First, the valuation. £1.41 trillion. A number so vast it loses all meaning, like the inflation of the Roman denarius under Caracalla. It is a figure built not on solid earth but on the ether of speculative mania, a testament to our age’s worship of technological transcendence. SpaceX is a remarkable company, no doubt. It has achieved what no state agency could: reusable rockets, a Martian vision. But a trillion-pound valuation? That is not business; it is theology. We are not investing in profits; we are buying indulgences for a secular salvation.
Now enter the UK pension funds, those staid guardians of our grey-haired future. They are being ‘urged’ – by whom? The usual chorus of consultants, asset managers, and government cheerleaders who believe that the only path to national prosperity is to hurl the life savings of British workers into the maw of Silicon Valley’s latest deity. The logic is as old as the South Sea Bubble: ‘This time it’s different.’ It is never different. It is the same hubris, the same herd instinct, dressed in the sleek garments of aero-foam and algorithm.
Consider the prudential history. British pension funds were once the bedrock of Victorian thrift, investing in railways, canals, and government bonds – dull, dependable things that built a nation. Today, they are urged to chase unicorns. Why? Because yields are low, the argument goes. Because the state has savaged gilt returns with quantitative easing. So the solution is to gamble the widows’ pensions on a rocket company whose profitability rests on launching other people’s satellites and dreams? This is not investment; it is a desperate wager on a future that may never arrive.
One hears the siren song of ‘national champions’. The UK, we are told, must have a stake in the new space economy. But since when did the British state – which cannot manage a railway timetable or a hospital waiting list – become a venture capitalist? The pension funds are being pushed to buy into SpaceX not because it is a prudent allocation of risk, but because our political class has run out of ideas and now clings to the coat-tails of American billionaires. It is the intellectual decadence of an empire that once built ships; now it buys shares in them.
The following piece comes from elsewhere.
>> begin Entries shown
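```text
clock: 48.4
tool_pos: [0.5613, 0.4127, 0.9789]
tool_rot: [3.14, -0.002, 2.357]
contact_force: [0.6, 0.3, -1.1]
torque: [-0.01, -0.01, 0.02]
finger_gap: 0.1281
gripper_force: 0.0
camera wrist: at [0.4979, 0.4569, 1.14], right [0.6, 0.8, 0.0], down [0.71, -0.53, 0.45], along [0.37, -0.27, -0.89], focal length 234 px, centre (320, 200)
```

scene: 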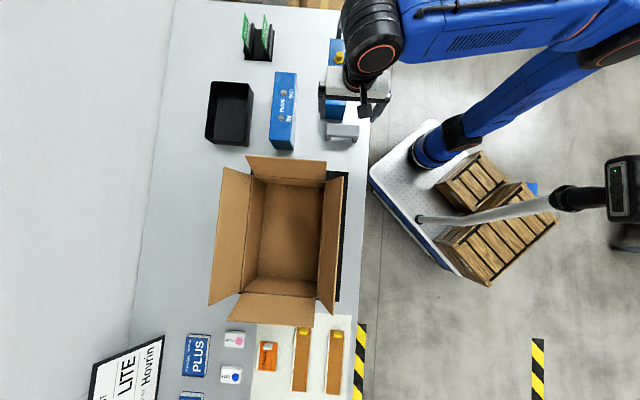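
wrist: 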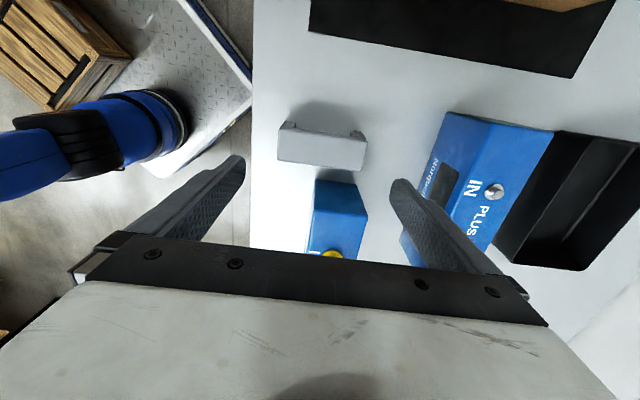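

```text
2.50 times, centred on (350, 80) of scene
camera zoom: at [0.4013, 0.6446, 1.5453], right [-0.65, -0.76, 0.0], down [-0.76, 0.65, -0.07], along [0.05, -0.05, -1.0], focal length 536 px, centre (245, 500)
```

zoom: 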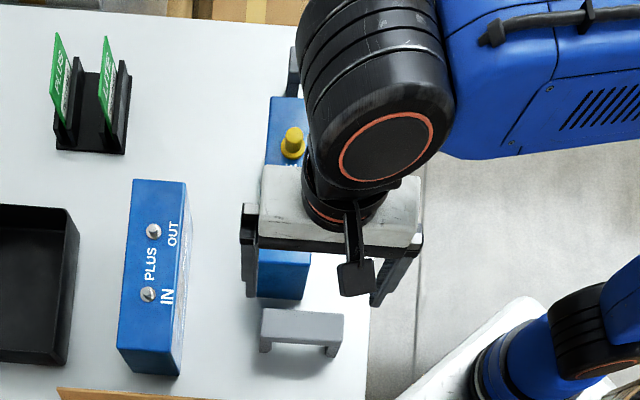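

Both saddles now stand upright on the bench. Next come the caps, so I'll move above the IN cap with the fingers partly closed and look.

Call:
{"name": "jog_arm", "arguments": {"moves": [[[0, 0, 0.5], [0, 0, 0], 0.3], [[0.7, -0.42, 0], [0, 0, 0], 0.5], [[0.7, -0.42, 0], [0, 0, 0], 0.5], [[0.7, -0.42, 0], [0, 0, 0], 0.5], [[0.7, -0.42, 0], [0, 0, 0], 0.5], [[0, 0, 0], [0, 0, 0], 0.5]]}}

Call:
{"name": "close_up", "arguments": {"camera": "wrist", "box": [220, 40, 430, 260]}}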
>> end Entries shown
And what of the IPO itself? A ‘historic’ event, no doubt, but history is full of such moments that ended in tears. The South Sea Company, the Mississippi Company, the Dutch tulip mania – each was ‘historic’ in its day. Each promised unimaginable riches. Each ended with the small investor holding worthless paper while the insiders decamped to country estates. The SpaceX IPO will be no different. The smart money will have exited long before the public can buy. The pension funds, lumbering and elephantine, will be left holding the bag when the inevitable correction comes.
But the deeper issue is cultural. We have lost faith in the slow, patient accumulation of capital that built the Victorian world. We now demand instant gratification, a technological messiah to redeem our stagnant economies. The worship of Musk is a symptom of this: a desire for a strongman with a rocket ship to carry us away from our mundane problems. The pension funds are merely the institutional echo of this popular delusion.
So let the pension trustees beware. Do not be seduced by the shimmering rocket. The history of financial cycles is written in blood and folly. The fall of Rome was not caused by barbarians alone, but by the decadence of a ruling class that believed its own propaganda. If UK pension funds pour billions into SpaceX, they will be committing the same sin: mistaking a speculative bubble for a permanent revolution. The prudent course is to wait, to watch, and to remember that in the long run, gravity always wins.